VANCOUVER, Wash — School has started at Evergreen Public Schools and for the majority of students, class is online. But one special education teacher in the district said he’s worried about the in-person learning happening in his program.
“From the beginning there was a confusion among myself and my co-teachers as far as why we were starting on day one,” said Charles Jenkins, a special education teacher of nearly 20 years.
“I’ve been doing this for a long time, it’s what I love doing," he said.
He said on Tuesday, the first day of school, he and his co-teachers met with students in person. Jenkins teaches in an Evergreen Public Schools program called Transition Services. It’s for 18-21-year-old students with special needs who need help transitioning out of high school.
“Our program is designed to help them kick-start to get out there, learn how to be more independent,” Jenkins said.
While he wants his students to have the best experience possible, he’s unsure if the current model is it.
“We really want it to be a safe environment for them,” he said.
Jenkins said he and other teachers in his program feel the in-person instruction that started Tuesday was rushed. In addition, he said teachers in a separate behavioral program are also having to teach in-person classes.
“I think we were just pushed into a very tough situation,” said Jenkins. “I think the biggest thing is we weren’t really feeling like we were 100% prepared. I would have loved to have seen maybe some dry runs.”

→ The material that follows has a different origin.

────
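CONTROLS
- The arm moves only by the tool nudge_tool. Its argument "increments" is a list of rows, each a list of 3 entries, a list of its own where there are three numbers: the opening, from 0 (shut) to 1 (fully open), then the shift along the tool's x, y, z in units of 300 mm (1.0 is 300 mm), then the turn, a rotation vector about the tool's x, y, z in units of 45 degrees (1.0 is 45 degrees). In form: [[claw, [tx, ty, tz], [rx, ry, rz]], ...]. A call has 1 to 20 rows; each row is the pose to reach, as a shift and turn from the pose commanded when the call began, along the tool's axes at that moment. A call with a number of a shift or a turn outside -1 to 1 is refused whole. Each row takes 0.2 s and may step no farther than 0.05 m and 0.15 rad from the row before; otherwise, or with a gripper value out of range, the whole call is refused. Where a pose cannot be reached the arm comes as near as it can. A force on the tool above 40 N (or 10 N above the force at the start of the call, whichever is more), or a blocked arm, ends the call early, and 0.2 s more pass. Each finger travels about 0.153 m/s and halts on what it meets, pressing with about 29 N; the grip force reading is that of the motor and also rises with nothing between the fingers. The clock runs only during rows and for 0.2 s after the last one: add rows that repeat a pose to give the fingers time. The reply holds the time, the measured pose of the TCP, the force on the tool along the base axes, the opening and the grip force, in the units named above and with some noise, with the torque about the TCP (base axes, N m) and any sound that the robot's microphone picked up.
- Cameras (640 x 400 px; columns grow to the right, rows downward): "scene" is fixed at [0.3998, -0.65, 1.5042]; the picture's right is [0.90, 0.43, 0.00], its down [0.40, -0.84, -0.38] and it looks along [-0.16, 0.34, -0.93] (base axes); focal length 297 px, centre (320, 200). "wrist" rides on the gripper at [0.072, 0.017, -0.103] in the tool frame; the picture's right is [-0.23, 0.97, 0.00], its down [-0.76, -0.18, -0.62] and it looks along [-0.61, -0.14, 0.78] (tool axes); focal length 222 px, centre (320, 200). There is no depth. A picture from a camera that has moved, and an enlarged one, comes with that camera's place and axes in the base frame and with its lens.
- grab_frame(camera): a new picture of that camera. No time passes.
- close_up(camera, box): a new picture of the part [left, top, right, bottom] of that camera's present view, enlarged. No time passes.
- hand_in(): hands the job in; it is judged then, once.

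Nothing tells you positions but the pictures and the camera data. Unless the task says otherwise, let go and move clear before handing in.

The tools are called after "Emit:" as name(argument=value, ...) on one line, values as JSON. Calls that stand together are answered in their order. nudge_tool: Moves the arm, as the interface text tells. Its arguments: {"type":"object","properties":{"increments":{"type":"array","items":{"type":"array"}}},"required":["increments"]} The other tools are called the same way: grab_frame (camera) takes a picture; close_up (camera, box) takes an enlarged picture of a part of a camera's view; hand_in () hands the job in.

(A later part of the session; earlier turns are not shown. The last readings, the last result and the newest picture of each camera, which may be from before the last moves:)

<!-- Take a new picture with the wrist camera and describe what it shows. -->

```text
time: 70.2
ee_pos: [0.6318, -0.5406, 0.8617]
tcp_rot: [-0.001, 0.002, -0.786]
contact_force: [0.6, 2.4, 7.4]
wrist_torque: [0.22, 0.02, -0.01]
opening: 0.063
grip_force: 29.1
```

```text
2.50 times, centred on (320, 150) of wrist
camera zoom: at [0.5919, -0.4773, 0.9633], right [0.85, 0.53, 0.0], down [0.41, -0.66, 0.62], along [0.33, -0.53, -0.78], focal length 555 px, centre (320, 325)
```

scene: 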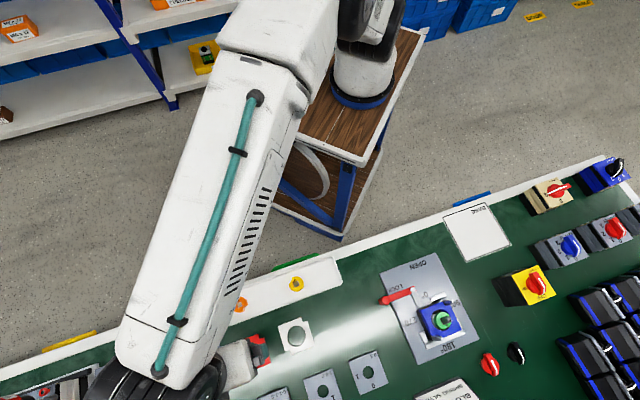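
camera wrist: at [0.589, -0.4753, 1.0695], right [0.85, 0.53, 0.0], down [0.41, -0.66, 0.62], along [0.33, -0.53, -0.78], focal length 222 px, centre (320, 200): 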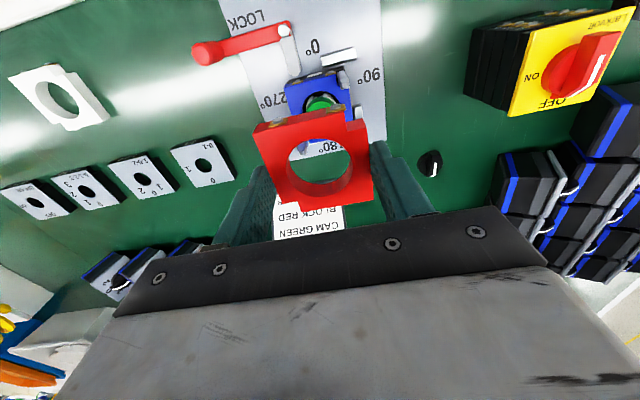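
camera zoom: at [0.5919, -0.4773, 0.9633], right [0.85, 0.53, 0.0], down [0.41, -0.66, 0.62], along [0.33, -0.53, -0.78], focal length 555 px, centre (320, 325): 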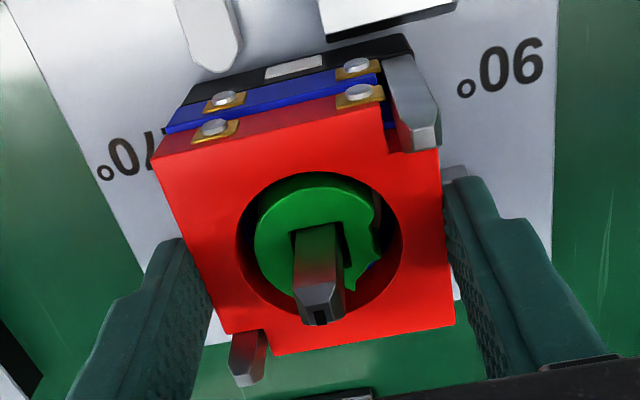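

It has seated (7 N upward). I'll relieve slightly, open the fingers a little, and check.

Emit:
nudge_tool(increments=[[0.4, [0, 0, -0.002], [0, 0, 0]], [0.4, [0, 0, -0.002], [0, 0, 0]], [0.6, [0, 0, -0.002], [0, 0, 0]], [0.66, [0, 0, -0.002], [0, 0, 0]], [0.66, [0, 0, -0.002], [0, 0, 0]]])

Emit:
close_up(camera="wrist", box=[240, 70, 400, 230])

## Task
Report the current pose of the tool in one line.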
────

Jenkins said staff were given face masks and face shields, but there were also supposed to be plexiglass shields put up to protect students and teachers. He said they weren’t installed until late morning, when students had already arrived to class.
Gail Spolar, the spokesperson with the Evergreen Public School District, said the plexiglass partitions were not a requirement from the state, but rather an added precaution the district decided to put into buildings. However, Spolar said with 38 school buildings, and a shortage of "plex panels" across the country, the district is installing them as quickly as they’re being delivered.
In addition to his concerns regarding the partitions, Jenkins said before school started, he had asked the district to accommodate his health needs. He wanted to work remotely.
“I’m 66, so I’m in an age range that would cause a problem,” Jenkins said.
However, he said the first day of school came and went without hearing back from the district. Two days after the start of school, he was told he’d have to transfer to a different program in order to work remotely. His wife, Veva, said he refused the option.
Jenkins said another teacher in his program asked for accommodations as well and was told the same thing.
“At this point, I think she’s taking sick leave,” he said.
Jenkins said the district’s response was not one he was expecting, especially after he said his union president had told him teachers who requested to work remotely wouldn’t have to switch programs.
“I just think maybe a little more time may have been put to good use to try to really work out all the kinks before we got students in there and took the risk,” he said.
“Everything we hear says that we should stay home and every other district in the area says they’re staying home. So why are we not staying home,” said Jenkins.
As to what other districts are doing, both Vancouver Public Schools (VPS) and Portland Public Schools (PPS) have started the year with full online learning for all students. A VPS spokesperson said right now they’re determining which special education students need in-person instruction. The goal is to have those students attend in-person school by Sept. 21, though technically students who are identified as needing in-person instruction could start immediately.
Spolar, with Evergreen Public Schools, said even with the majority of staff and students working remotely, there was always the understanding from the state that districts could do in-person learning for certain groups under specific guidelines.
In addition, agreements have been made with teachers and staff regarding guidelines involving protocols and the process of moving into a hybrid model.
Jenkins said while the district seems to be following the Memorandums of Understanding that were reached between the parties involved, it’s the handling of certain aspects of the back-to-school process that he found concerning.
Evergreen Public Schools said all staff have received mandatory training and the district is following all safety and health requirements. For privacy reasons, the district said it can’t comment on personnel requests regarding accommodation.